By Michael Rapoport And Rachel Louise Ensign
New York's top banking regulator on Monday indefinitely suspended Promontory Financial Group from some consulting work, saying the firm had watered down and compromised its compliance efforts for U.K. bank Standard Chartered PLC.
Promontory said it plans to take the New York Department of Financial Services to court to fight the suspension, which would be a rare legal challenge to the authority of the New York banking regulator. The department has been aggressive over the last two years in combating what it sees as conflicts of interest at consulting firms like Promontory that work for New York-regulated banks.
Promontory could file a request in court for a stay of the regulator's action early this week, a person familiar with the situation said.
"We will litigate the matter and defend our firm against this regulatory overreach," Promontory said in a statement.
Promontory, which is based in Washington, D.C., was founded in 2001 by Eugene Ludwig, a former U.S. comptroller of the currency, and positions itself as a "bank doctor" to help banks with their compliance before they get in trouble with the government. The firm has hired a number of former regulators, including Mary Schapiro, the former Securities and Exchange Commission chairman, who is now vice chair of the firm's advisory board.

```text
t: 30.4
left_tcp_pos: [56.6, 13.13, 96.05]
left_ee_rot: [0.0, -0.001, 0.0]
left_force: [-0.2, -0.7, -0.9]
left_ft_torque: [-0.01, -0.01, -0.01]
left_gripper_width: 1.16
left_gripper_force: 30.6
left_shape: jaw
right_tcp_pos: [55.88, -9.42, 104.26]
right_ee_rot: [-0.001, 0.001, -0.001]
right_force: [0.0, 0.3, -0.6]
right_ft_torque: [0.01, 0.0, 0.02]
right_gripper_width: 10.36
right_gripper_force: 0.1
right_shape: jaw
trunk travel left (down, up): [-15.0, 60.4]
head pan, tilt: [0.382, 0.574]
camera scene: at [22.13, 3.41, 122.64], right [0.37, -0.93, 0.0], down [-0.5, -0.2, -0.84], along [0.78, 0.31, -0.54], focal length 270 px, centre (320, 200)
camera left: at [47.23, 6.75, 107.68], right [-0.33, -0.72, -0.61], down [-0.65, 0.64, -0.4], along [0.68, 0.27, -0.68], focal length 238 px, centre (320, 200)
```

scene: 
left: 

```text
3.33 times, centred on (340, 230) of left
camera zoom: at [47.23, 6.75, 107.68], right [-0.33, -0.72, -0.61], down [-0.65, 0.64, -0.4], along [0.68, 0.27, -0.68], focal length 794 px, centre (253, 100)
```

Standard Chartered has agreed to pay nearly $1 billion in multiple settlements in recent years with the Nydfs and other regulators over its handling of transactions that originated in countries like Iran, Libya and Sudan that were subject to U.S. economic sanctions.
Promontory was hired in advance of those settlements to prepare reports to regulators about the bank's conduct. According to the department, Promontory improperly altered and toned down its findings.
Both at the bank's request and on its own, Promontory softened language and removed red flags that would have highlighted the bank's misconduct, the Nydfs said. In one case, the department said, the bank's counsel asked for language in a Promontory report to be made "more bland." In another, the bank's counsel allegedly told Promontory to replace "potential violations" with a more ambiguous and innocuous phrase.
"[N]o question the bank is going to have a big problem in trying to present some of these figures...and our report can go a long way toward softening the blow...," a Promontory senior analyst wrote in January 2011, according to the Nydfs.
Promontory "exhibited a lack of independent judgment" in its work for Standard Chartered, and some testimony from Promontory witnesses during the department's investigation "lacked credibility," the Nydfs said.
In some cases, witnesses' testimony directly contradicted the plain language of emails they themselves had written, the department said, and the testimony was "not plausible or credible."
The Nydfs has been investigating Promontory since 2013, but settlement talks broke down last week, a person familiar with the situation said. Promontory had offered to pay a settlement of around $20 million, but wouldn't agree to an admission of wrongdoing or a suspension, said two people familiar with the situation. The department, meanwhile, was asking for $15 million plus an admission of wrongdoing and suspension, one of the people said.
The discord between the two sides escalated further on Friday when lawyers for Promontory sent Anthony Albanese, acting superintendent of the Nydfs, a letter asking for the investigation to be transferred to another agency since former superintendent Benjamin Lawsky's new consulting firm now competes with Promontory. Mr. Lawsky couldn't be reached for comment.
Promontory's legal basis for challenging the department's authority wasn't immediately clear. Consulting firms are hired for compliance work for New York-regulated banks that get into hot water with the Nydfs, but those engagements must be approved by the department, and the department said it intends to deny any such engagements for Promontory "until further notice," barring any change in circumstances.
"This is clearly a desperate and baseless attempt by Promontory to distract from the conduct outlined in our report, which speaks for itself," said a spokesman for the Nydfs.
Promontory said the department's investigation had found "no substantive errors."
The Nydfs has been targeting consultants who review and help banks with regulatory issues, over concerns that they could be subject to conflicts of interest because the same banks whose work they assess also hire and pay them.
Two other firms, Deloitte LLP and PricewaterhouseCoopers LLP, have previously agreed to settlements with the Nydfs over similar allegations.
Deloitte agreed in 2013 to pay $10 million and accept a one-year ban from consulting for New York regulated banks over its anti-money-laundering work for Standard Chartered. PwC agreed in 2014 to pay $25 million and accept a two-year suspension over its work for Bank of Tokyo-Mitsubishi UFJ, which agreed in 2013 to pay $250 million to settle similar allegations as those against Standard Chartered.
A Bank of Tokyo-Mitsubishi spokeswoman declined to comment. A Standard Chartered spokeswoman couldn't immediately be reached for comment.